Source material:
◇ ◇ ◇

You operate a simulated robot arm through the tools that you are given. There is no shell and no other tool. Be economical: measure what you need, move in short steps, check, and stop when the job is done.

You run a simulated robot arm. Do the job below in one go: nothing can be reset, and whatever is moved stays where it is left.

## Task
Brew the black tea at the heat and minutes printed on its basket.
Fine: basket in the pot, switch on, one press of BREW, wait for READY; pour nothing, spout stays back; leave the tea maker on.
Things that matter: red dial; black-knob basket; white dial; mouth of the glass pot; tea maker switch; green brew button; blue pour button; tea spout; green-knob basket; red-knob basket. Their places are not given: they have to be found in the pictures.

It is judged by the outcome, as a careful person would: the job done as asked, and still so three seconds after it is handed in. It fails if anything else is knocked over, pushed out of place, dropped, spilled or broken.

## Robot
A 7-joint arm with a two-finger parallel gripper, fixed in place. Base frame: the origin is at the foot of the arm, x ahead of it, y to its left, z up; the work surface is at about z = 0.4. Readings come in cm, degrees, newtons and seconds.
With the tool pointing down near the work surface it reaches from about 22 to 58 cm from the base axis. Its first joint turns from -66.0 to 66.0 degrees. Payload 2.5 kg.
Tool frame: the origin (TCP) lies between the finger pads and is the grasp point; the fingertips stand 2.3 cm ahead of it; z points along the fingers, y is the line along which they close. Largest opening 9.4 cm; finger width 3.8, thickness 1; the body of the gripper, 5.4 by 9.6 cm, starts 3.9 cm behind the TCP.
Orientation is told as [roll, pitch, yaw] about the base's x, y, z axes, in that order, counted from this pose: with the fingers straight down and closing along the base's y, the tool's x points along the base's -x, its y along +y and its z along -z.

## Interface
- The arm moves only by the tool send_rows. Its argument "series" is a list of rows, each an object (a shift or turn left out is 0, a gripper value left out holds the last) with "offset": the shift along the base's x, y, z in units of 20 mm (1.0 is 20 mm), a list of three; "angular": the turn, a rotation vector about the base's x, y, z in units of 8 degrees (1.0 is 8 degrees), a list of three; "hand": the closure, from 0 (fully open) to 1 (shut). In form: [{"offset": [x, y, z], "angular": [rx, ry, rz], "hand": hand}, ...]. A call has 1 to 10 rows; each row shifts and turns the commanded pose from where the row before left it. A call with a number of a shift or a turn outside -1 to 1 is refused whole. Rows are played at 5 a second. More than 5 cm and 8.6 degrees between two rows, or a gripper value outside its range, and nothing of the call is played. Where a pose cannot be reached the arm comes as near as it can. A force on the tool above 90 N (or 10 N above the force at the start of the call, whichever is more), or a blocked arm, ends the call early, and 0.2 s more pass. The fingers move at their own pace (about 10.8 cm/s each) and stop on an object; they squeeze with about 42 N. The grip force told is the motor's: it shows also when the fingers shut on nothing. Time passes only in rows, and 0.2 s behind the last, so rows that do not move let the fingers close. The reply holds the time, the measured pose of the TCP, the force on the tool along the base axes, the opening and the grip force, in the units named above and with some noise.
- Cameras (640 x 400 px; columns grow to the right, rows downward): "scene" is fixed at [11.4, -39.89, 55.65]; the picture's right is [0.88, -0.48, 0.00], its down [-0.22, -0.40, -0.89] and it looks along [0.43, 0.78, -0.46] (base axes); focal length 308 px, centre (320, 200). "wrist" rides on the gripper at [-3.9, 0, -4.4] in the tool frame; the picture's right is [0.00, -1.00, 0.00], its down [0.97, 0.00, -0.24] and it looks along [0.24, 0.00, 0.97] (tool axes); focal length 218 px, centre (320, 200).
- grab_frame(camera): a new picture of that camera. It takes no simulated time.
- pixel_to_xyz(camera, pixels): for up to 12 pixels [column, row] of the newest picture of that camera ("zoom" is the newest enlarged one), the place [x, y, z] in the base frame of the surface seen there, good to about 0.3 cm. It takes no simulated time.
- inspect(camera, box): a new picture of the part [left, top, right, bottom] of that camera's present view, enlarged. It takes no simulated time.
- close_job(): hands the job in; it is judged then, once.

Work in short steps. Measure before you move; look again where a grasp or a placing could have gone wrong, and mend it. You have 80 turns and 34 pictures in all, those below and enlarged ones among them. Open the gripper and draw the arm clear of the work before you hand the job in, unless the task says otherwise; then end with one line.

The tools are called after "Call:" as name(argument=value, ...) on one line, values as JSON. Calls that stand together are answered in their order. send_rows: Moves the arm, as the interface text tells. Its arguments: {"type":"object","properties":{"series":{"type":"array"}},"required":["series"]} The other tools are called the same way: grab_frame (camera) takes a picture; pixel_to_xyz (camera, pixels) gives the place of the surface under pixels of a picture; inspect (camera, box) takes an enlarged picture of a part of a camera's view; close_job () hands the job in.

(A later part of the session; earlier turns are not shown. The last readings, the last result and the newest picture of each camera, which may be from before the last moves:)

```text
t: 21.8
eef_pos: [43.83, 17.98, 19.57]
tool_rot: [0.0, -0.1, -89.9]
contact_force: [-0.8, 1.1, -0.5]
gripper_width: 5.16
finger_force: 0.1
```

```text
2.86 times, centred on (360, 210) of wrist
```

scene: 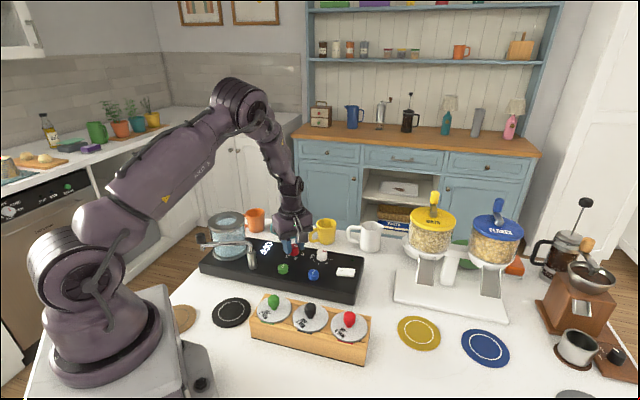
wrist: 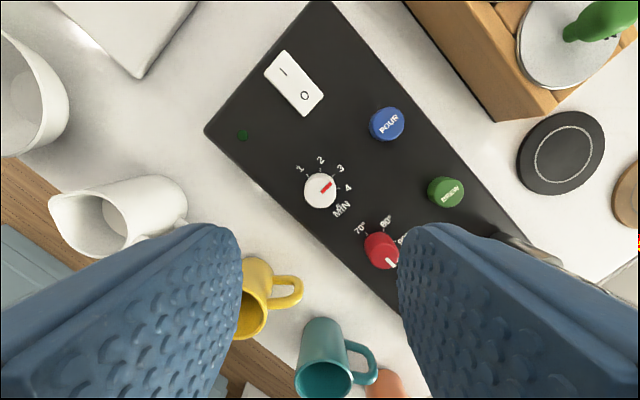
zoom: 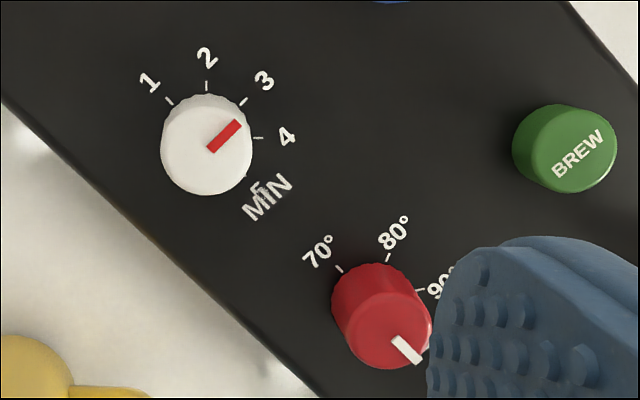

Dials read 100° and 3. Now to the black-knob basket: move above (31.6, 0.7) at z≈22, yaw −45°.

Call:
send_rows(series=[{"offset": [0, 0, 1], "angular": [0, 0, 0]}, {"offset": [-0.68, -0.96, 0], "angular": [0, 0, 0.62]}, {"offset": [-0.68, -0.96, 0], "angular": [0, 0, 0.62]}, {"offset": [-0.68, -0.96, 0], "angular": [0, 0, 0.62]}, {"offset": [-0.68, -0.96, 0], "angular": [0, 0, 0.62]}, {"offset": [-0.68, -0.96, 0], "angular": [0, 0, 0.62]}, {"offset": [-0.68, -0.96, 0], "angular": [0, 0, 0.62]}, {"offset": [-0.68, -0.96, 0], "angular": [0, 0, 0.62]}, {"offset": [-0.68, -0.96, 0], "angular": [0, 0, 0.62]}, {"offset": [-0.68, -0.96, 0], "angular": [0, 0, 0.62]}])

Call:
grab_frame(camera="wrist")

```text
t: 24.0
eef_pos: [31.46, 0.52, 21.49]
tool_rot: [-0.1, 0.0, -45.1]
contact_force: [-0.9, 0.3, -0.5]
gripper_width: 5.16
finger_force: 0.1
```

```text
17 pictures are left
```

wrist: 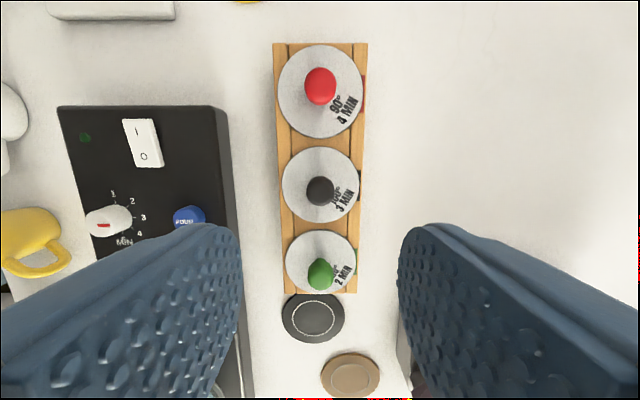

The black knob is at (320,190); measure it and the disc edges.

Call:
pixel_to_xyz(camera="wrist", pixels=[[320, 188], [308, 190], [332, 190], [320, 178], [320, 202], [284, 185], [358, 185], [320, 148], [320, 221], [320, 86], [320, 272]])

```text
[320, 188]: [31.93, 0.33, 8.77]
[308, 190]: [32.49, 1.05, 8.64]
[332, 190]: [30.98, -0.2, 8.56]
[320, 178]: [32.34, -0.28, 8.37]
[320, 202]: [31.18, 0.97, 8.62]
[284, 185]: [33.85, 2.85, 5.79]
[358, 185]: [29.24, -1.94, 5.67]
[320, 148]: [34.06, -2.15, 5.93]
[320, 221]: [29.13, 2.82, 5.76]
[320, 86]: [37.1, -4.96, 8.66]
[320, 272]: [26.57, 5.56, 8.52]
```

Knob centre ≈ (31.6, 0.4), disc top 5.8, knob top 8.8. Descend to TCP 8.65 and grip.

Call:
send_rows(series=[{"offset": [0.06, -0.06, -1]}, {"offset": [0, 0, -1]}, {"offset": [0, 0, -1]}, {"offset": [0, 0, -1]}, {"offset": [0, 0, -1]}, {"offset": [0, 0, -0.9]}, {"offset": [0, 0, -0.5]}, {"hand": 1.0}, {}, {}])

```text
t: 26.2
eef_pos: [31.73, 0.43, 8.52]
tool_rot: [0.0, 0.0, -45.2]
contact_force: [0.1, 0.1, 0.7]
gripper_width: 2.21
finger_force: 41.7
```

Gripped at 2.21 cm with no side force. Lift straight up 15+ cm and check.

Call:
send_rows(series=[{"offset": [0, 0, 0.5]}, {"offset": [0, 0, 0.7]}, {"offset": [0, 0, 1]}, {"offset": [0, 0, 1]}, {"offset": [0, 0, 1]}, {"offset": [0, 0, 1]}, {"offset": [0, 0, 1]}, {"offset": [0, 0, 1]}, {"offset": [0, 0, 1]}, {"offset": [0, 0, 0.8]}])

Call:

◇ ◇ ◇

Exercise details: Look through the data and gather every line with the string "judged" in it.

Written response:
It is judged by the outcome, as a careful person would: the job done as asked, and still so three seconds after it is handed in. It fails if anything else is knocked over, pushed out of place, dropped, spilled or broken.
- close_job(): hands the job in; it is judged then, once.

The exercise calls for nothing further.